### TASK
Pick out the lines containing "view".

### DATA
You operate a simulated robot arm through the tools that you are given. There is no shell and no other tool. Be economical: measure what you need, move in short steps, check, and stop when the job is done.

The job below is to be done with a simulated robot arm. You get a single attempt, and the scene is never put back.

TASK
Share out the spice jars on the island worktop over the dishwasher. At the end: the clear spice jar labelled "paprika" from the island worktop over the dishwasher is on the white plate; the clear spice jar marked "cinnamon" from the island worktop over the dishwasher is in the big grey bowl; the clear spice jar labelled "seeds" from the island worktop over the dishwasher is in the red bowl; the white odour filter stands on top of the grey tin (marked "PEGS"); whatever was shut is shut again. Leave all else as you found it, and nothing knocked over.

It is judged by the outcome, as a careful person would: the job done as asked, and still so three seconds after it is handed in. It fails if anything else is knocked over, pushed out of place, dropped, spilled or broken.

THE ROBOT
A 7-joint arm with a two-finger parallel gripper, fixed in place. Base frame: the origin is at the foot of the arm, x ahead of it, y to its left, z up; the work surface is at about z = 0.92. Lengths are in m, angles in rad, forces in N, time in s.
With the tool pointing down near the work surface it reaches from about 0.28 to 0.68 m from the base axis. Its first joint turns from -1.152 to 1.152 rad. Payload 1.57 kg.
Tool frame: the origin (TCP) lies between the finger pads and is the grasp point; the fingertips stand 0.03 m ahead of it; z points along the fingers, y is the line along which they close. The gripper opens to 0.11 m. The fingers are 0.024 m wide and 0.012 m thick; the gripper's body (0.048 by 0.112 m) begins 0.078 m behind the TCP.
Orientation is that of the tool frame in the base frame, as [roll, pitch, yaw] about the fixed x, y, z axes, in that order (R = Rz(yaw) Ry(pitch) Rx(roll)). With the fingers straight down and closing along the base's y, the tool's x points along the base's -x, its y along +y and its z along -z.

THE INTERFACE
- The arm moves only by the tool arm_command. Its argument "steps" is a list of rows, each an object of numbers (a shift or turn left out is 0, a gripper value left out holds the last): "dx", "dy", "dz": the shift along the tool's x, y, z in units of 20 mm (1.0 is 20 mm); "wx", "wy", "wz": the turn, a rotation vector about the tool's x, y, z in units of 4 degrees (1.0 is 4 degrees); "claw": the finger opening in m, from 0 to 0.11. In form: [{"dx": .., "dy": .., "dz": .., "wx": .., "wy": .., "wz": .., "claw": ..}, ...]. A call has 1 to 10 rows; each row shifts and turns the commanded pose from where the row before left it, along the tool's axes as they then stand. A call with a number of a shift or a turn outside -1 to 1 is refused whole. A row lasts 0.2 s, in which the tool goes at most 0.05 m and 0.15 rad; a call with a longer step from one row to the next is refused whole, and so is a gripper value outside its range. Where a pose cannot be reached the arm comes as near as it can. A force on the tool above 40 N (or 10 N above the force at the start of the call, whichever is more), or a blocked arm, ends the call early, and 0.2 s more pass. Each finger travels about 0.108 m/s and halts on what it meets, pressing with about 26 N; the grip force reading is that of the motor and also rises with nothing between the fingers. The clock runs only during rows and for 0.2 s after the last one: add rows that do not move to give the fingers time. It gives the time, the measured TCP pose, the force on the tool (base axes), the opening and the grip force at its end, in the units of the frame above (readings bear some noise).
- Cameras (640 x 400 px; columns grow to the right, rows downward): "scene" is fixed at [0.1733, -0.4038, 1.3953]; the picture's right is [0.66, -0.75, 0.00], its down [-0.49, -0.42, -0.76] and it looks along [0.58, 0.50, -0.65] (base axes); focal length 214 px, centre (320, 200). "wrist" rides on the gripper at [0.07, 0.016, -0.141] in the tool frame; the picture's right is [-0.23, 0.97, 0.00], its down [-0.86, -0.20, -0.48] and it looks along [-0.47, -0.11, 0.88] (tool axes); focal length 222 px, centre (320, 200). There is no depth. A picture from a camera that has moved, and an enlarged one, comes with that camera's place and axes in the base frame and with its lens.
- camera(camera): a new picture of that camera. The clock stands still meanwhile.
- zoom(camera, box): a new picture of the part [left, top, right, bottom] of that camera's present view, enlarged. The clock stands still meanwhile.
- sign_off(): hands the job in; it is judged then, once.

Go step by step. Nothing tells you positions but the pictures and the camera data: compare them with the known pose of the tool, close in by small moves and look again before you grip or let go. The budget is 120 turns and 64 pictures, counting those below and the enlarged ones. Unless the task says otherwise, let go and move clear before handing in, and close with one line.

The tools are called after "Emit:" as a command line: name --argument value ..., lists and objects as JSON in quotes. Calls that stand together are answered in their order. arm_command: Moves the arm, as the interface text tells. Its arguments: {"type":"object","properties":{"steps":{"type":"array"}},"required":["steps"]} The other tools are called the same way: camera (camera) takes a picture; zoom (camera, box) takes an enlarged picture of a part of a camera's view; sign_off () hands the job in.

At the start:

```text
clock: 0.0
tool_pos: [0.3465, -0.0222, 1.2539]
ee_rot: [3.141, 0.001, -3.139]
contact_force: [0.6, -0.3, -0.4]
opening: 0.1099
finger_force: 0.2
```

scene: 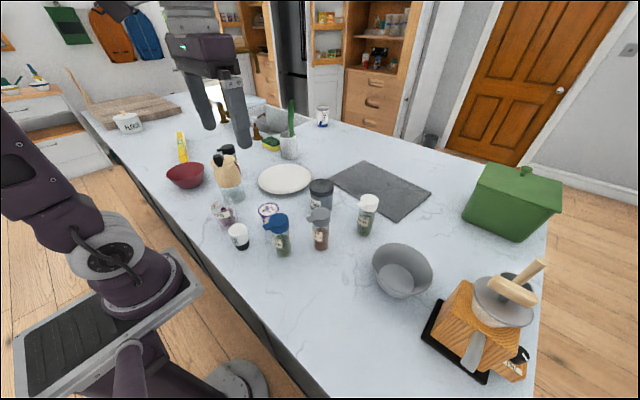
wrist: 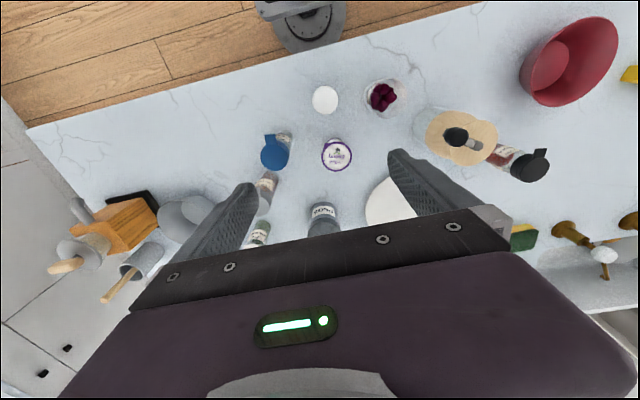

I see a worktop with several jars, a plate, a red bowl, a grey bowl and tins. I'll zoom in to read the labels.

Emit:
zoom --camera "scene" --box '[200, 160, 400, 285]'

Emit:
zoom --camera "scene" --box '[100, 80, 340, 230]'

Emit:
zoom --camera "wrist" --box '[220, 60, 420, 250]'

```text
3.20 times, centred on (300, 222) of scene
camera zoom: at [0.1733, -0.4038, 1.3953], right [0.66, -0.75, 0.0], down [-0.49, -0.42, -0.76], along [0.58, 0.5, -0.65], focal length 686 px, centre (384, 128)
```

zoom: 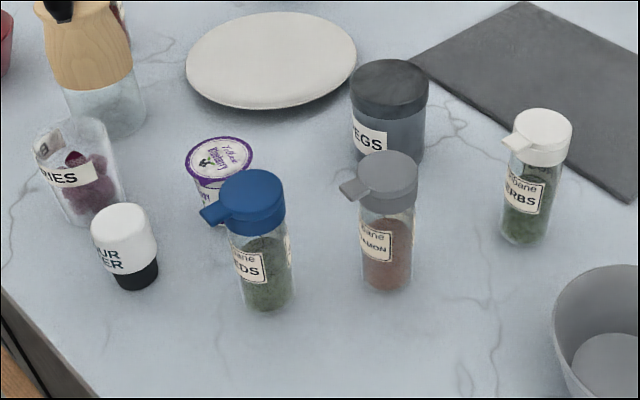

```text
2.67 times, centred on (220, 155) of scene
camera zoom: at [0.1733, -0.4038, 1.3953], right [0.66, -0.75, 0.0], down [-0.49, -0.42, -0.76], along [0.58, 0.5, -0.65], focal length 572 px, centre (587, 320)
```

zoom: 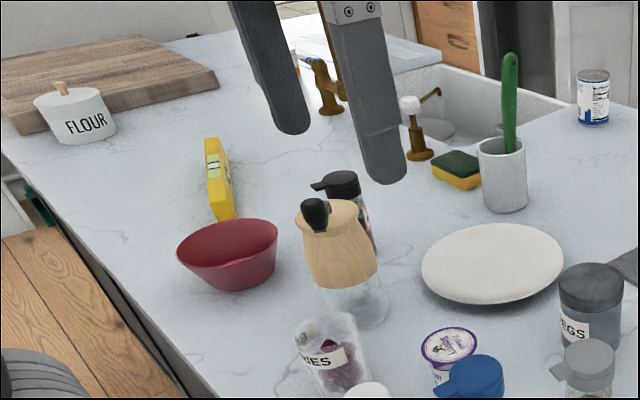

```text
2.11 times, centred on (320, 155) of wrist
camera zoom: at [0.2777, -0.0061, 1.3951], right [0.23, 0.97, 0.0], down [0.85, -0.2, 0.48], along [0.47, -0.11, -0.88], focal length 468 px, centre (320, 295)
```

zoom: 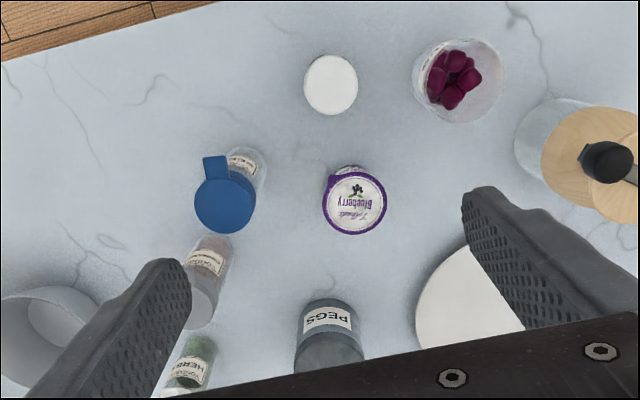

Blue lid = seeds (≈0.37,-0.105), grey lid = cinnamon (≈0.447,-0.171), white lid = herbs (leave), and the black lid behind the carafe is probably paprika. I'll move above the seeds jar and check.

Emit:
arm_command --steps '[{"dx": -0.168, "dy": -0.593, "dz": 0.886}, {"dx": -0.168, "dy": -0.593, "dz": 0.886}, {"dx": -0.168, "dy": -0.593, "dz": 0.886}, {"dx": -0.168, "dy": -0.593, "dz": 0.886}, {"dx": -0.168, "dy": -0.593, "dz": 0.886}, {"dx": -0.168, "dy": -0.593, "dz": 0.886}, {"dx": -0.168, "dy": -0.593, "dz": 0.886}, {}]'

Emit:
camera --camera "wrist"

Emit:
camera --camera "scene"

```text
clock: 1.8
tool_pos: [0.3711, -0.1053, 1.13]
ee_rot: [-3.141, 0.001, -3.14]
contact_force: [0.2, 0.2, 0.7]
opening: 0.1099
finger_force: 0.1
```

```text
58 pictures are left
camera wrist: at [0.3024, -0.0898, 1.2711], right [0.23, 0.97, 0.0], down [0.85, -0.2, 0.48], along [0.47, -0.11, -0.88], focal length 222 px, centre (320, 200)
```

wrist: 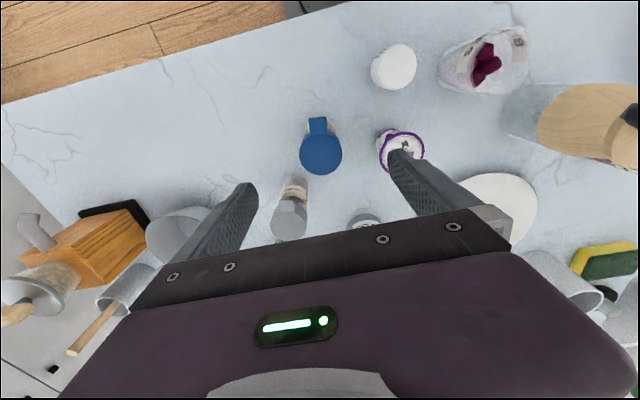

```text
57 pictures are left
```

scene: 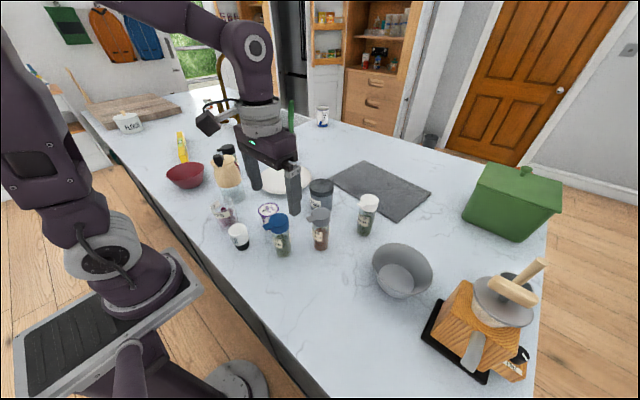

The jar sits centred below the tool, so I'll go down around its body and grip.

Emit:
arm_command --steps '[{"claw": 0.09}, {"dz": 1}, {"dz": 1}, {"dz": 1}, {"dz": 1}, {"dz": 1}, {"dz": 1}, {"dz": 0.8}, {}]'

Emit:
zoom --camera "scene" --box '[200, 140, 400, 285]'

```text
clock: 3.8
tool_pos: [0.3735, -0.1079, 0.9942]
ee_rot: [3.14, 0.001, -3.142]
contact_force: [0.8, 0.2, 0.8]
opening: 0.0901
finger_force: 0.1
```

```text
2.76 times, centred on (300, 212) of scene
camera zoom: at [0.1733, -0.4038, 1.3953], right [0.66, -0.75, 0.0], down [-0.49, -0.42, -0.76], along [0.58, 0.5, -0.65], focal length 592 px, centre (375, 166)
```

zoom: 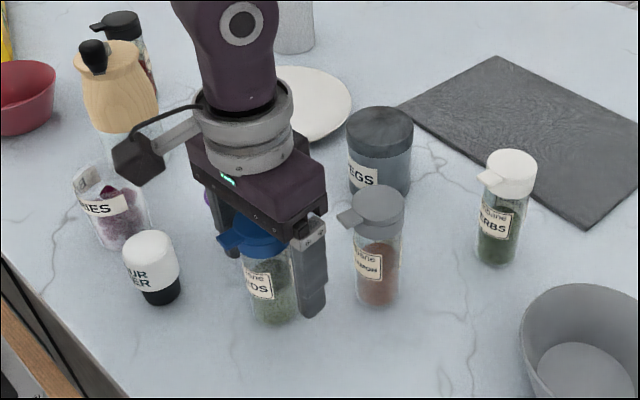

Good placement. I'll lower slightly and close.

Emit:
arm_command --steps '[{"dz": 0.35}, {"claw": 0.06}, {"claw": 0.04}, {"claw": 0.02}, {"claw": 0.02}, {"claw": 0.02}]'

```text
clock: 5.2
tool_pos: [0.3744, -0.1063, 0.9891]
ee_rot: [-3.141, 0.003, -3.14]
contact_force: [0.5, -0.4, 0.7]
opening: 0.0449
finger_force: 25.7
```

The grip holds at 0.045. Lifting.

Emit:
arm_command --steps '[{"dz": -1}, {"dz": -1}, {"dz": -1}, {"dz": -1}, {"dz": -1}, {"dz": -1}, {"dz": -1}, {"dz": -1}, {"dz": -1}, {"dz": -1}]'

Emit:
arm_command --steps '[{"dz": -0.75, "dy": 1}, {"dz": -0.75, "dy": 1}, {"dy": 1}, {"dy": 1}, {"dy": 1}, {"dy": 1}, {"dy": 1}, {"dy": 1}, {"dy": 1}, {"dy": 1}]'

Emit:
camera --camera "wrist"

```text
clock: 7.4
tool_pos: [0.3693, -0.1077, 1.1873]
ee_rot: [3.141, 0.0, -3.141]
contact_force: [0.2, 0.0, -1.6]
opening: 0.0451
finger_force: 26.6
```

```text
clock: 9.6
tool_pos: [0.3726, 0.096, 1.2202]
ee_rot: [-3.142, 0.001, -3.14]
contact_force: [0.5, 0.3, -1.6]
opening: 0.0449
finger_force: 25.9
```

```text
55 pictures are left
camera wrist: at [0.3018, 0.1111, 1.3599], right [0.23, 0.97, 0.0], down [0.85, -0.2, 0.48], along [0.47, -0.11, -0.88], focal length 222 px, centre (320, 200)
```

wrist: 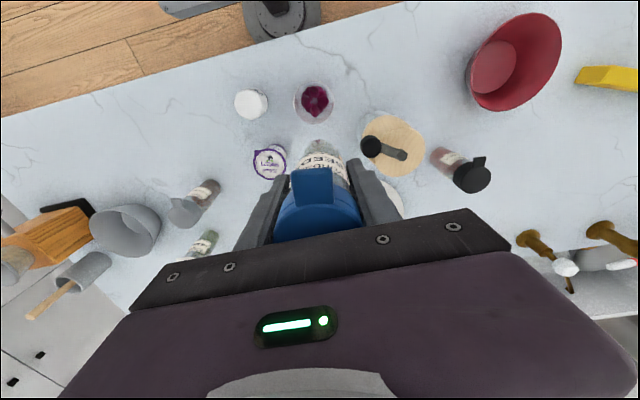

### ANSWER TO THIS PROBLEM
- zoom(camera, box): a new picture of the part [left, top, right, bottom] of that camera's present view, enlarged. The clock stands still meanwhile.
The tools are called after "Emit:" as a command line: name --argument value ..., lists and objects as JSON in quotes. Calls that stand together are answered in their order. arm_command: Moves the arm, as the interface text tells. Its arguments: {"type":"object","properties":{"steps":{"type":"array"}},"required":["steps"]} The other tools are called the same way: camera (camera) takes a picture; zoom (camera, box) takes an enlarged picture of a part of a camera's view; sign_off () hands the job in.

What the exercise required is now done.